By challenging the Church’s doctrine of a geocentric universe, Galileo spent the last years of his life under house arrest. From our vantage point 400 years after the fact, it is hard to reconcile the immutability of the Church’s dogma in the face of “the ultimate arbiter of truth,” observation and experimentation. Unfortunately, even to this day, scientific findings that challenge “a priori beliefs” are still criticized and ridiculed, even among other learned scientists. I offer up a few contemporary examples here.
Dr. Kilmer McCully, the founder of the homocysteine theory of arteriosclerosis, was ostracized from his own Harvard medical community because of his findings that cholesterol and clogged arteries were not the causes of heart disease, but rather the symptoms of it. Dr. McCully gave me permission to quote from his essay “Pioneer of the Homocysteine Theory”:
When the Atlantic Monthly article ‘Beyond Cholesterol’ was published in 1977, there was a flurry of attention paid to the striking conclusions of the article in the conventional media, especially the Boston Globe and Time Magazine, but also in the tabloid press, including The National Enquirer. When Robert Lees was questioned by a reporter from the Boston Globe about the article, he labeled the approach as ‘errant nonsense,’ and ‘a hoax perpetrated on the public ’.”
Dr. Barry Marshall, unable to convince the medical community of his research findings that ulcers were caused by the bacteria Helicobacter Pylori, and not stress, downed a petri dish full of the bacteria to prove it. In his Nobel Prize address, he recalls, “On the morning of the experiment, I omitted my breakfast but took 400 mg of cimetidine, believing that the infection might be easier if my stomach acid level was lowered,” he notes. “Two hours later, Neil Noakes scraped a heavily inoculated 4 day culture plate of Helicobacter and dispersed the bacteria in alkaline peptone water (a kind of meat broth used to keep bacteria alive). I fasted until 10 am when Neil handed me a 200 ml beaker about one quarter full of the cloudy brown liquid. I drank it down in one gulp.”
Thinking independently is risky behavior, and is rarely espoused in compulsory education. In fact, quite the opposite is true. Students who follow the rules, do what they’re told and perform well on tests are rewarded with good grades, glowing recommendations and prestigious college acceptances. These are my favorite students to teach. It may very well be, however, that the students who challenge the status quo, break the rules, and make regular visits to the principal’s office are the ones who will move the world. Does this mean that the good student will not or cannot move the world? No, not at all. It’s just that the latter are more risk-adverse. In fact, Adam Grant espouses in his book Originals that achievement motivation, the drive to succeed, interferes with original, independent thinking. While the drive to succeed is responsible for many of the world’s achievements, it often simultaneously crowds out original thinking. According to Grant and the research he cites, “The more you value achievement, the more you come to dread failure.” And failure is the necessary prerequisite to innovation.

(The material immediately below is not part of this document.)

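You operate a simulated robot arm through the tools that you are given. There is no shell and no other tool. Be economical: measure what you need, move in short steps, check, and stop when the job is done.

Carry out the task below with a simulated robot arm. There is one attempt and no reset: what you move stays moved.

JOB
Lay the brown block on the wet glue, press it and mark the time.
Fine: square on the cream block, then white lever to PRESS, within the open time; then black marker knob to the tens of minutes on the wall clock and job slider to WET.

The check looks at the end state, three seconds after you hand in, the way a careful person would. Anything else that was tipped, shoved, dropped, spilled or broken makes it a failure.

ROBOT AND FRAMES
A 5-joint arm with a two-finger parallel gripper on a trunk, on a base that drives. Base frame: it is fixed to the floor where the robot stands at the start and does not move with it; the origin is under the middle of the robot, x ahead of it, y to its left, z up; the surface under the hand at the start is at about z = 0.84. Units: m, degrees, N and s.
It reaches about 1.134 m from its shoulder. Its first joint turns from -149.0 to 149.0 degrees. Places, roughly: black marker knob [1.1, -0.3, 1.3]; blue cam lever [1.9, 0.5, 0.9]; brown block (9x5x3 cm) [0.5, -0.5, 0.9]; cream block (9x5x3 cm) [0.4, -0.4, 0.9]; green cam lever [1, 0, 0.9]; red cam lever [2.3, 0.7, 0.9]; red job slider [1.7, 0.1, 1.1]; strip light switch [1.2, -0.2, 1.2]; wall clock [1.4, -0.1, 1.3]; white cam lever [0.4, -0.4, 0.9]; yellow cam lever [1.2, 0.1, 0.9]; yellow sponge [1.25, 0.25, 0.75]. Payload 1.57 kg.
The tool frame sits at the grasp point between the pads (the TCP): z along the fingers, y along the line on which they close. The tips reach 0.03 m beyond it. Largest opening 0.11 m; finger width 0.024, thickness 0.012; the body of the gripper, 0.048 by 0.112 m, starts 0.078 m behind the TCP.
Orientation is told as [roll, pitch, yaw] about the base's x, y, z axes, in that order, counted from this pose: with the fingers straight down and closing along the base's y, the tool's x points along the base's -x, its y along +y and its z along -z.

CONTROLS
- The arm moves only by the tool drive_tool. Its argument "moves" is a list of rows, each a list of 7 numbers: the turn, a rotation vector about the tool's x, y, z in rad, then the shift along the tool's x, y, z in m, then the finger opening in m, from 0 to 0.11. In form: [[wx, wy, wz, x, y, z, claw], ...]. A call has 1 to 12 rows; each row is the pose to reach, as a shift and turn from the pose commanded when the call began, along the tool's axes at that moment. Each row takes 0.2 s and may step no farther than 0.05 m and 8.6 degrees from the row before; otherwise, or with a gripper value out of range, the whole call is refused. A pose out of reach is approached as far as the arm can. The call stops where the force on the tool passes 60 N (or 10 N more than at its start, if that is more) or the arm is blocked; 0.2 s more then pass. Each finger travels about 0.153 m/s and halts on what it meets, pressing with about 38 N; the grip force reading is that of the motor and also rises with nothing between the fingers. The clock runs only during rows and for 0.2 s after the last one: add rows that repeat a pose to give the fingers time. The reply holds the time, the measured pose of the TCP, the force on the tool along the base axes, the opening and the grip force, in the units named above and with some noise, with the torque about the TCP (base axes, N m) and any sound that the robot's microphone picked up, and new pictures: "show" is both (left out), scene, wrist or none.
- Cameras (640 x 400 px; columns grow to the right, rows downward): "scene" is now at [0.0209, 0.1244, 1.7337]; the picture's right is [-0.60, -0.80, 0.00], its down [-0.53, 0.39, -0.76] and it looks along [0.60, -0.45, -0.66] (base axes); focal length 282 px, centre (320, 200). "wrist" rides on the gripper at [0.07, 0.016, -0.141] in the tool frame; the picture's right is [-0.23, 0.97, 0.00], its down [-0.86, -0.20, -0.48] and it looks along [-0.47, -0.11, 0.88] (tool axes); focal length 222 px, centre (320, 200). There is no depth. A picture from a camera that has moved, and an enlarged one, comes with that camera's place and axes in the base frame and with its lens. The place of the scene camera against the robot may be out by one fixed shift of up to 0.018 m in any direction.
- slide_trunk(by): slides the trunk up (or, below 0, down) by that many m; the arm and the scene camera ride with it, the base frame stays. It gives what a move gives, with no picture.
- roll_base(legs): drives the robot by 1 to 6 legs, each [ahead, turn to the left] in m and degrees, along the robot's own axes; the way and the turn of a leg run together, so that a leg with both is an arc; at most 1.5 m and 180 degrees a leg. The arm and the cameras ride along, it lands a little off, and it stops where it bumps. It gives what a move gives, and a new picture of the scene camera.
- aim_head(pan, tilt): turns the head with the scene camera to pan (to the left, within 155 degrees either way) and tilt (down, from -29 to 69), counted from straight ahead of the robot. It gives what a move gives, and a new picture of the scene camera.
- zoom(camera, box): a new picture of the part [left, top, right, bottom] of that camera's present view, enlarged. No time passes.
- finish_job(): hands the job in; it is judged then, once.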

Interestingly, the research suggests that birth order has much to predict about one’s willingness or unwillingness to take risks. First-borns are more likely to to follow the status quo, to be motivated by parental approval and school and professional achievement. Later-borns, on the other hand, tend to take greater risks, be more independent, fun-seeking and socially engaged. Later-borns are more likely to challenge a priori beliefs, while first-borns wait patiently for indisputable and time-tested evidence to sway them. Frank J. Sulloway, psychologist and preeminent UC Berkeley Researcher on birth order, describes how accepting the theory of evolution fell along birth order lines. Prior to Darwin’s findings, 56 out of 117 later-borns believed in evolution, compared to only 9 of 103 first-borns. Sixteen years after Darwin’s findings, the acceptance of the theory of evolution increased to 56 out of 103 later-borns, and actually dropped among first-borns. Apparently, the more accepted and established evolutionary theory became, the less favor it received among the more rebellious later-borns.
It would seem then, with all this talk of birth order, that Nobel prize-winning scientists are predominantly later-born. This however, is where their similarities to other original thinkers meet the proverbial fork in the road, and where we get a real sense of what makes for great scientists. Out of 118 Nobel Prize-winning scientists surveyed, 14 were only-borns while 47 were first-borns, the two categories comprising 57% of the recipients. Scientists, unlike thoroughly original thinkers, are bound by the evidence, to follow it wherever it leads. Their original ideas, their independent thoughts, come not from brief flashes of inspiration, but from flashes of insight born of painstaking and often tedious experimentation over many years, a preponderance of failures, and an undying passion to follow their curiosity. Yet when the evidence guides them unmistakably toward a conclusion, they’ll drink the Heliobacter “Kool-Aid” to prove it so.